'''

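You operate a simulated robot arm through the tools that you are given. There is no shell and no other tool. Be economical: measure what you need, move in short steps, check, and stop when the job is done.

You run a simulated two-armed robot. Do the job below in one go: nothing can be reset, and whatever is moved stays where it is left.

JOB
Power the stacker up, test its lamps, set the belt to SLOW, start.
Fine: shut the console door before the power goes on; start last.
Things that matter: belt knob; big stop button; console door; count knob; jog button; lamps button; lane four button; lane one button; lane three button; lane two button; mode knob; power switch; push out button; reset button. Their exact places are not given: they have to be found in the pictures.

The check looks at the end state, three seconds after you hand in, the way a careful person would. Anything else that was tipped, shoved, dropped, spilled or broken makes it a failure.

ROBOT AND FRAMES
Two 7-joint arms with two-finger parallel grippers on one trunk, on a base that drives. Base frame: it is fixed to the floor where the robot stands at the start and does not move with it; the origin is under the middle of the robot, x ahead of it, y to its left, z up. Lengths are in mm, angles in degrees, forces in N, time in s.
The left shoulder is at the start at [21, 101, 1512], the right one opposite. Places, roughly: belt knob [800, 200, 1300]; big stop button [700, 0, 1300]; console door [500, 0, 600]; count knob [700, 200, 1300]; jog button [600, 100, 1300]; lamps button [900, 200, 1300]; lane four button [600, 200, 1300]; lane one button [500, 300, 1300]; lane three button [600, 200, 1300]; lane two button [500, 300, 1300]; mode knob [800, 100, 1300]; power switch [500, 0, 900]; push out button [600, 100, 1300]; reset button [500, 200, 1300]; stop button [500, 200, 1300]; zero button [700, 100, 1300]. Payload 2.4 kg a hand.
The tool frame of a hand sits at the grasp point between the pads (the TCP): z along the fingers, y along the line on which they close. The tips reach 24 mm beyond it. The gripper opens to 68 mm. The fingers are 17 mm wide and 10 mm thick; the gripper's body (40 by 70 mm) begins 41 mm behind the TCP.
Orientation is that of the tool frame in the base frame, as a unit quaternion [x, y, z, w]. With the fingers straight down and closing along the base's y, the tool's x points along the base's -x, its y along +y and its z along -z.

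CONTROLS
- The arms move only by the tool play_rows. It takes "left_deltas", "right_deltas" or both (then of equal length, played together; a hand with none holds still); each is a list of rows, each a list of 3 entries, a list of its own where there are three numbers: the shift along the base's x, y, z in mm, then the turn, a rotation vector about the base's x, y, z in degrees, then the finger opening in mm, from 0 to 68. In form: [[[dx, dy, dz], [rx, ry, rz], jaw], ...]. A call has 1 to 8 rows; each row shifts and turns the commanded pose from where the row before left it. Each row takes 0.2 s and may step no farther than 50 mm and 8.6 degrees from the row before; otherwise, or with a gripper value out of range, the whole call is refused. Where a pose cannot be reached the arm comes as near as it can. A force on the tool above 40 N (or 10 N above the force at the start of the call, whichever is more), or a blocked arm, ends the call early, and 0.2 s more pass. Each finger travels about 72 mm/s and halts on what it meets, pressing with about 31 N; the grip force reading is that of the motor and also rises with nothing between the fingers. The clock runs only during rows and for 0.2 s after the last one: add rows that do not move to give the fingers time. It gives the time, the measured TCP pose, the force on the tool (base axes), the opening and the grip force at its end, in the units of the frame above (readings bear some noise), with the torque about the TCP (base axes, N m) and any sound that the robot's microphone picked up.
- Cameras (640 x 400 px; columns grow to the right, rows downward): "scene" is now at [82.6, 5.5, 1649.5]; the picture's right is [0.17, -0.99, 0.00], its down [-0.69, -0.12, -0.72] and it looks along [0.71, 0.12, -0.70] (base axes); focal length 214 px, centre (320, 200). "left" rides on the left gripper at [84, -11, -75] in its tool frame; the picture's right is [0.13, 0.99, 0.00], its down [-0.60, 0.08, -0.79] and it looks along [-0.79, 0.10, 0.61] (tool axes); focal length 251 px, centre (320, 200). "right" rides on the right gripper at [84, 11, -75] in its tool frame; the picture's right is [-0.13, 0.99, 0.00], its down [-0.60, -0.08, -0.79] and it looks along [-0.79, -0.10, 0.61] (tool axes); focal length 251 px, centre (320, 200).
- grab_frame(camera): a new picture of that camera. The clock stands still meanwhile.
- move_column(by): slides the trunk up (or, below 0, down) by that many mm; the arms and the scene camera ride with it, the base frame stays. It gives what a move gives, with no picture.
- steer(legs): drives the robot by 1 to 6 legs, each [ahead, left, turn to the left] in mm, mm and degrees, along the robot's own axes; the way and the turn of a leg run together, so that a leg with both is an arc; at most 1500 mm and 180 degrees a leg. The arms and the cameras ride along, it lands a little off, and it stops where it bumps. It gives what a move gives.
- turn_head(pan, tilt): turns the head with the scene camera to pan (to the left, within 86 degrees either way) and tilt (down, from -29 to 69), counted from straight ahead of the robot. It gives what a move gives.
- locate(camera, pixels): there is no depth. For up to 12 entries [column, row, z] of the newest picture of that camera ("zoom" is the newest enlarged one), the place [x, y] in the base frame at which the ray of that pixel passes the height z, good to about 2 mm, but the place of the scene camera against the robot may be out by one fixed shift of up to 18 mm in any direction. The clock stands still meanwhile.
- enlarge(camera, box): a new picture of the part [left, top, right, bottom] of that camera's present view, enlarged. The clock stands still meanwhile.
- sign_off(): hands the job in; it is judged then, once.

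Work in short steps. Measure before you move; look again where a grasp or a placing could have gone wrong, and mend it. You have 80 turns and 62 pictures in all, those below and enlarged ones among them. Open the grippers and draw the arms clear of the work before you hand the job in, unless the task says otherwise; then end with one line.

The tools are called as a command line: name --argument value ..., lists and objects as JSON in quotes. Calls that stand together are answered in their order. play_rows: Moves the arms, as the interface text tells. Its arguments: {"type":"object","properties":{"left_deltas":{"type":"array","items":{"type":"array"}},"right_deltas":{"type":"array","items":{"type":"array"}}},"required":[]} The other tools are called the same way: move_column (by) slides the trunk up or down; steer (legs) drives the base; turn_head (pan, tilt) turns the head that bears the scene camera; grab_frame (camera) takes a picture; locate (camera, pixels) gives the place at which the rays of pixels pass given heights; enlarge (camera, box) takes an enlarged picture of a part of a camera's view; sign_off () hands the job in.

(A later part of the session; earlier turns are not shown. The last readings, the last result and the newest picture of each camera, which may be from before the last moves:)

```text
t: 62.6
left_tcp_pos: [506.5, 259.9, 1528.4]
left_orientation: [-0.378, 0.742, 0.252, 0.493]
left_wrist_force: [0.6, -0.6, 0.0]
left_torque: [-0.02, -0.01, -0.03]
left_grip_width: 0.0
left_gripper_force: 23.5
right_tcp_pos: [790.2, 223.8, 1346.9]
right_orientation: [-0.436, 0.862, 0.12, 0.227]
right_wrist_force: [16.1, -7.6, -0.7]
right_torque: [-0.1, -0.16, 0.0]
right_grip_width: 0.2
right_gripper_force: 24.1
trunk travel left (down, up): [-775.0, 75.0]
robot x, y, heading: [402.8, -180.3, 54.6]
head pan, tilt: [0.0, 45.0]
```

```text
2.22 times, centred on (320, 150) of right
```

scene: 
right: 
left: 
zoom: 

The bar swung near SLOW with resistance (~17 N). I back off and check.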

'''

(Directive) All lines that include "switch" are to be gathered and copied.

(Response to this exercise)
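Things that matter: belt knob; big stop button; console door; count knob; jog button; lamps button; lane four button; lane one button; lane three button; lane two button; mode knob; power switch; push out button; reset button. Their exact places are not given: they have to be found in the pictures.
The left shoulder is at the start at [21, 101, 1512], the right one opposite. Places, roughly: belt knob [800, 200, 1300]; big stop button [700, 0, 1300]; console door [500, 0, 600]; count knob [700, 200, 1300]; jog button [600, 100, 1300]; lamps button [900, 200, 1300]; lane four button [600, 200, 1300]; lane one button [500, 300, 1300]; lane three button [600, 200, 1300]; lane two button [500, 300, 1300]; mode knob [800, 100, 1300]; power switch [500, 0, 900]; push out button [600, 100, 1300]; reset button [500, 200, 1300]; stop button [500, 200, 1300]; zero button [700, 100, 1300]. Payload 2.4 kg a hand.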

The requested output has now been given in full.